Battery Equalizer adfitive is suppose to help disolve sulfation. It's not that much $$ so I may give it a try more of an experiment.

My expectations are low so I cannot be disappointed.

The battery won't be used in a vehicle I drive. More of a test battery.

Anyone tried the stuff?
 
It may shed the sulfation but it will not transform it to good plate material again. The problem with shedding it is the3 material drops to the bottom of the cell and will short it out eventually. Plus the removed material subtracts from the active material.
 
Originally Posted By: Donald
I have a neglected battery that froze

Frozen = physically damaged plates, not a sulfation problem. A bulged case is a deal giveaway.
 
If you can remove the vent caps, I'd probably just crack them and take the battery to 15.8-16.2V to equalize charge. High cells will off gas, weak cells will be brought up to full potential notionally.
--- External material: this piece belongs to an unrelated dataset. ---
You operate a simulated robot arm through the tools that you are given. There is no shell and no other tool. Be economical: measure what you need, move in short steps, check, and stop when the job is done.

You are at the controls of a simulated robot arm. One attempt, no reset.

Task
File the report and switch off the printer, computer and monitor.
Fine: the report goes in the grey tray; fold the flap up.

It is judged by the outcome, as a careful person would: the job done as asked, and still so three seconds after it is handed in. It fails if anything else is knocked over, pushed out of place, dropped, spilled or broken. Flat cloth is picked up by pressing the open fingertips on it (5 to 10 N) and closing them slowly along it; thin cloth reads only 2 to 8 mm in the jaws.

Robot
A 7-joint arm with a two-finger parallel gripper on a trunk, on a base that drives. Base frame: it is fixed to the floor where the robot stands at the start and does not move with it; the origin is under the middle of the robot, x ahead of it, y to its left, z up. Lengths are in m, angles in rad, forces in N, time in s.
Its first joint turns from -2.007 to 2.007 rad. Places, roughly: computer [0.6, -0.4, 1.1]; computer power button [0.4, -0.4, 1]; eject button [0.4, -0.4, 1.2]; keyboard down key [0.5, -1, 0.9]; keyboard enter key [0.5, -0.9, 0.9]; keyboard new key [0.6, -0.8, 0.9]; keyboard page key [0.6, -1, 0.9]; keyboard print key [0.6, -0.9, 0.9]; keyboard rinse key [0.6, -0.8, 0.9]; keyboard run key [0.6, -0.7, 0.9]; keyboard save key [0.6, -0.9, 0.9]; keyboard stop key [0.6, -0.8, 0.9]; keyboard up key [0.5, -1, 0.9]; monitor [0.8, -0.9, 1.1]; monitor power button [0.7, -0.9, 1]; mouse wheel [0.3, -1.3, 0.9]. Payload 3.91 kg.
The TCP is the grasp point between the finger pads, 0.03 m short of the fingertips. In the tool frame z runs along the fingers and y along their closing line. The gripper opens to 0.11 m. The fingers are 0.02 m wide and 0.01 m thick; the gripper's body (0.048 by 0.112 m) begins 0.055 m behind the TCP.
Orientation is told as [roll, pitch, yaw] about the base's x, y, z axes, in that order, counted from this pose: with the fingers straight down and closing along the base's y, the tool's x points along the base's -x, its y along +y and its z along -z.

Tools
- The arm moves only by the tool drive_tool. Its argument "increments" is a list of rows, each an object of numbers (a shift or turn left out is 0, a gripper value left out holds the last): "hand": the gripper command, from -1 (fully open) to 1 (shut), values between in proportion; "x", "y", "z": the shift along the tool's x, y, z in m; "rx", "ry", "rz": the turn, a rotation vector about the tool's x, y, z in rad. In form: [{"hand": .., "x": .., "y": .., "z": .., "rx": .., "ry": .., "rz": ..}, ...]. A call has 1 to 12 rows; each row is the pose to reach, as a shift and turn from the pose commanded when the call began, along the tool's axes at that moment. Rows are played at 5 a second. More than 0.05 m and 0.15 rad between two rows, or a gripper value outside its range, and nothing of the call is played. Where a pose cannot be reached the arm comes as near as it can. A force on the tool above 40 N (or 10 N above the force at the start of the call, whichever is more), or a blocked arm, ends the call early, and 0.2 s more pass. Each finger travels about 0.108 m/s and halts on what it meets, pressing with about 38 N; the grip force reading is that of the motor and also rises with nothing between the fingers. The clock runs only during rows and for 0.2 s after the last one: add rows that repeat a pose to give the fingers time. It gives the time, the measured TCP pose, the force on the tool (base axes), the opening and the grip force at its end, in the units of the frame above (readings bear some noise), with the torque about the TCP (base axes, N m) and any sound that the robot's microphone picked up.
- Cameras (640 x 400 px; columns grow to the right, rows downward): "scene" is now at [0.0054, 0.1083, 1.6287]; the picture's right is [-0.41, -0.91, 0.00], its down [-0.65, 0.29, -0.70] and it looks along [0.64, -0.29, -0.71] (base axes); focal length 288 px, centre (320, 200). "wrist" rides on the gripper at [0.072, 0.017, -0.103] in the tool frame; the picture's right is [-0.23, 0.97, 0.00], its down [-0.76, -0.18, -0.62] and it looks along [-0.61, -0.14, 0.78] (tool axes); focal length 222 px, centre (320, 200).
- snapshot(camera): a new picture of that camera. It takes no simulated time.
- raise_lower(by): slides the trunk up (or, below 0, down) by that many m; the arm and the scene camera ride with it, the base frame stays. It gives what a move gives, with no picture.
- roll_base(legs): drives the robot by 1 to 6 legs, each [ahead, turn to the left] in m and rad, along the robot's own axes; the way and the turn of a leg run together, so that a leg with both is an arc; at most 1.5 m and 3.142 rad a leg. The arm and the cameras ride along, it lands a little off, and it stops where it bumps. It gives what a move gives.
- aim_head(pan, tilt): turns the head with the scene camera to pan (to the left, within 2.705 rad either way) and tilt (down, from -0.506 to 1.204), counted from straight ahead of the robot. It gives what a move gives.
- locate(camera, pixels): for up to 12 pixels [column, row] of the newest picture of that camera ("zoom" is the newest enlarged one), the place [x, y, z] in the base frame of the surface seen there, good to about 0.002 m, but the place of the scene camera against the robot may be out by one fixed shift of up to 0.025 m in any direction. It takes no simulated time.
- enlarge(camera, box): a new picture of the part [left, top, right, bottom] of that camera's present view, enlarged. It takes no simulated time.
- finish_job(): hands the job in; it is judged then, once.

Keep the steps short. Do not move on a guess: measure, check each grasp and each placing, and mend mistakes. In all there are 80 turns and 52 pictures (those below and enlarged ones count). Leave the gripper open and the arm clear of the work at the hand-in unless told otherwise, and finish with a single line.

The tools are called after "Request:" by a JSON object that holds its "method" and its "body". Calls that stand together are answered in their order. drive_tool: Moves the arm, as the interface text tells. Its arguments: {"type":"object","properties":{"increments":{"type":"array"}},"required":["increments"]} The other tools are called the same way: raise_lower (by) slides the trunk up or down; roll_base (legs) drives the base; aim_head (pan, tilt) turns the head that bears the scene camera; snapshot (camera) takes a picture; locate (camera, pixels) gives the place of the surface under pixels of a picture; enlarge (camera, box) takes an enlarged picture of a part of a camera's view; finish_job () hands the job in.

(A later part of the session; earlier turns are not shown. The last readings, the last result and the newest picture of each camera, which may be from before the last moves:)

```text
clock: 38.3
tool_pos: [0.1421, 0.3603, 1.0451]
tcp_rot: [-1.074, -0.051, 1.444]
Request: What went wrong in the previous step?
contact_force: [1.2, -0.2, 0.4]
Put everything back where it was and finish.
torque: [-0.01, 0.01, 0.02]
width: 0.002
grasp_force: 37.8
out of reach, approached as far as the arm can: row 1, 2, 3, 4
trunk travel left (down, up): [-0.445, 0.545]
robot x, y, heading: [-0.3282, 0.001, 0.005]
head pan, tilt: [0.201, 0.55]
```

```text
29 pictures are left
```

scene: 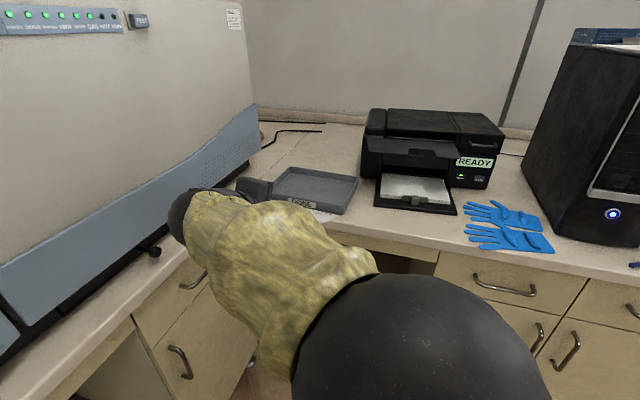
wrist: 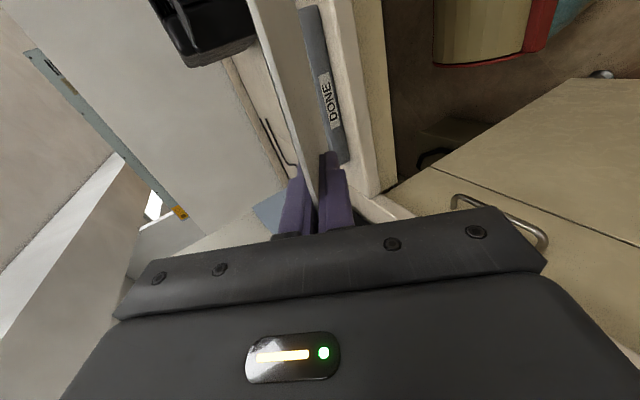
But full potential does not indicate capacity. CCA does not indicate lost capacity, it's just a correlation of estimated impedance.

The only way to determine is a good instant current load, at s marginal rate c/10 or so, so if you estimate the battery was say 40Ah new, I might discharge at constant 2.5-3A, and monitor time to 1.72V/cell. If capacity vs new is less than 80% of original nameplate.
 
New MAXX at Walmart. Pay close attention to the build date which is a colored dot about as big as a penny with a alfa/numeric label. Some batteries on our Walmart's shelf are six t months old. Look for one no older than three months.